Google’s self-driving cars are intensely careful drivers.

When Google released its first accident reports in June, the company revealed that in the combined 1.8 miles its cars had been on the road, they had only been involved in 12 minor accidents — none of which were their fault.

But this default to caution can cause strange incidents when Google cars run into humans engaging in non-standard behaviour. One such incident reportedly occurred earlier this month in Austin, when a robot car was baffled by a man riding a fixed-gear bike (also known as a “fixie,” a favourite of so-called hipsters around the world), The Washington Post reports.

Here’s what happened.

The Google car and the cyclist both arrived at a four-way stop. The car got there a fraction of a second before the bike, so the cyclist says he waited for it to continue through. But instead of just putting a foot on the ground at the stop sign, the cyclist did what is known as a “track stand.”

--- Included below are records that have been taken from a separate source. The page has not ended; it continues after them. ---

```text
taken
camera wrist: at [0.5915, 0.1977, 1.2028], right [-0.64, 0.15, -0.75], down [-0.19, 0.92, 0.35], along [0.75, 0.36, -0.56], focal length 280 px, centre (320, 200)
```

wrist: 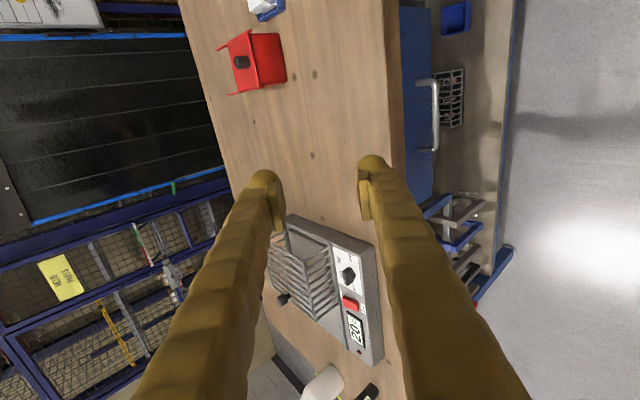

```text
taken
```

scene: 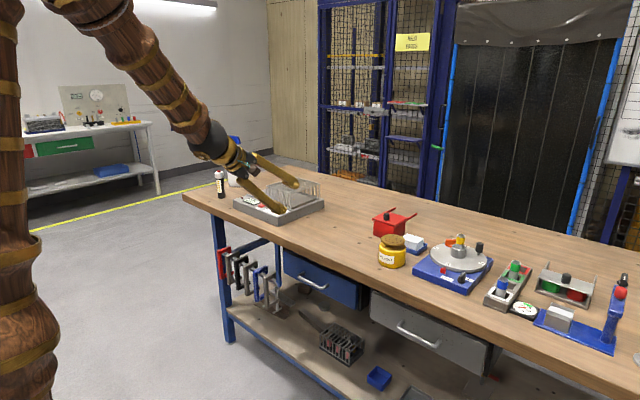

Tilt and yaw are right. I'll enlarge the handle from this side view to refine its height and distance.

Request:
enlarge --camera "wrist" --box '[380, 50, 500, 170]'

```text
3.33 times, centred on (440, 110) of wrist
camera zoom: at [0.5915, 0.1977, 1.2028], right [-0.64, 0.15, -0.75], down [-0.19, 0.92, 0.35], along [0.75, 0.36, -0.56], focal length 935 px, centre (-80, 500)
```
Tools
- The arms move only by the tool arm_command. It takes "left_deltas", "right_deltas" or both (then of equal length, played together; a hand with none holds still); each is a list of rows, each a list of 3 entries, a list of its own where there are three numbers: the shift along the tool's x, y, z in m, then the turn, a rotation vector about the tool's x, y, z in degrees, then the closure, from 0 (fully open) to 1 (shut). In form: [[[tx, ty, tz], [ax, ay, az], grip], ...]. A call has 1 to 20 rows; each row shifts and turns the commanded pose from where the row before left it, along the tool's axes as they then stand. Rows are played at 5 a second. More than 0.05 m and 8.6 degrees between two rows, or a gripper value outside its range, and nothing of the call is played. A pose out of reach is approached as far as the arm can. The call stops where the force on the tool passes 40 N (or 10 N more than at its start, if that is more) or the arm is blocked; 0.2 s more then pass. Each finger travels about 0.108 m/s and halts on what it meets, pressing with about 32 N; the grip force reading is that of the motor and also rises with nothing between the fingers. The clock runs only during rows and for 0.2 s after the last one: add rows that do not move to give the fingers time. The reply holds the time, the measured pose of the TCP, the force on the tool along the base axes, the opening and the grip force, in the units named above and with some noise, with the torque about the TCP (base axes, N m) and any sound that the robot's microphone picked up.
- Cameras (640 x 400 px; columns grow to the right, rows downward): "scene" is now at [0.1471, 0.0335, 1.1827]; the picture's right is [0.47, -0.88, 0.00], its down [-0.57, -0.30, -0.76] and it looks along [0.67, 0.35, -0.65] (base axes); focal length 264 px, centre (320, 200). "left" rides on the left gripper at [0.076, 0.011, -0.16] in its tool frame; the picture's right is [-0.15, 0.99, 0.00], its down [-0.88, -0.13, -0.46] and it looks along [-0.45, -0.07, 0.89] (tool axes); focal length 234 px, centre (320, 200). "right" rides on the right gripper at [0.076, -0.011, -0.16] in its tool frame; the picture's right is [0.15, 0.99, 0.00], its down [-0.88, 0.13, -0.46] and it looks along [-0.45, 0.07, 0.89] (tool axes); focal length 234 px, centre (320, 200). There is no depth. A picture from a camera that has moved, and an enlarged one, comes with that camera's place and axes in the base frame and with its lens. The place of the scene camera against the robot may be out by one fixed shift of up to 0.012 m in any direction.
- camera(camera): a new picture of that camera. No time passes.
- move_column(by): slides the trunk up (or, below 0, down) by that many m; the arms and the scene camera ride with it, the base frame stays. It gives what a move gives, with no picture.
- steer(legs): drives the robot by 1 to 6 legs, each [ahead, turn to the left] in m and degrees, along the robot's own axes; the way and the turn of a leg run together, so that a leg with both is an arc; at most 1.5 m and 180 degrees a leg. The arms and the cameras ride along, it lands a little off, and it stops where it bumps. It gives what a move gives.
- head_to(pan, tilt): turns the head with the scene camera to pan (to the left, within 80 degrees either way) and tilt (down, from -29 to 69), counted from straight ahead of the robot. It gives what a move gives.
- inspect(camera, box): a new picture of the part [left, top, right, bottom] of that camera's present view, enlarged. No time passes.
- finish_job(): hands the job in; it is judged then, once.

A track stand, which is common among riders of fixies, involves the rider pedalling both forward and back and trying to stay upright while moving only a minimal distance. The issue is that during such a track stand, the rider does usually move slightly forward or back — or at least enough to alert the conscientious Google car that some human might be blasting through the stop sign.

“It apparently detected my presence,” the cyclist writes. “And stayed stationary for several seconds. It finally began to proceed, but as it did, I rolled forward an inch while still standing. The car immediately stopped…I continued to stand, it continued to stay stopped. Then as it began to move again, I had to rock the bike to maintain balance. It stopped abruptly.”

The car just could not make up its mind as to what this cyclist was doing.

“We repeated this little dance for about two full minutes and the car never made it past the middle of the intersection,” the cyclist writes.

But even though the car’s behaviour was strange, the cyclist says he actually felt safer dealing with it than a human-operated car. In a recent survey, 27% of Americans said they would support laws restricting human drivers and favouring robot cars in the future. Perhaps cyclists, who routinely face unsafe human drivers on the road might lead the charge.

For its part, Google is trying to take cyclists seriously. The company has patented a method by which self-driving cars can identify cyclists, and even understand their hand signals. Though Google still hasn’t answered the question of why hipsters love fixed-gear bikes so much.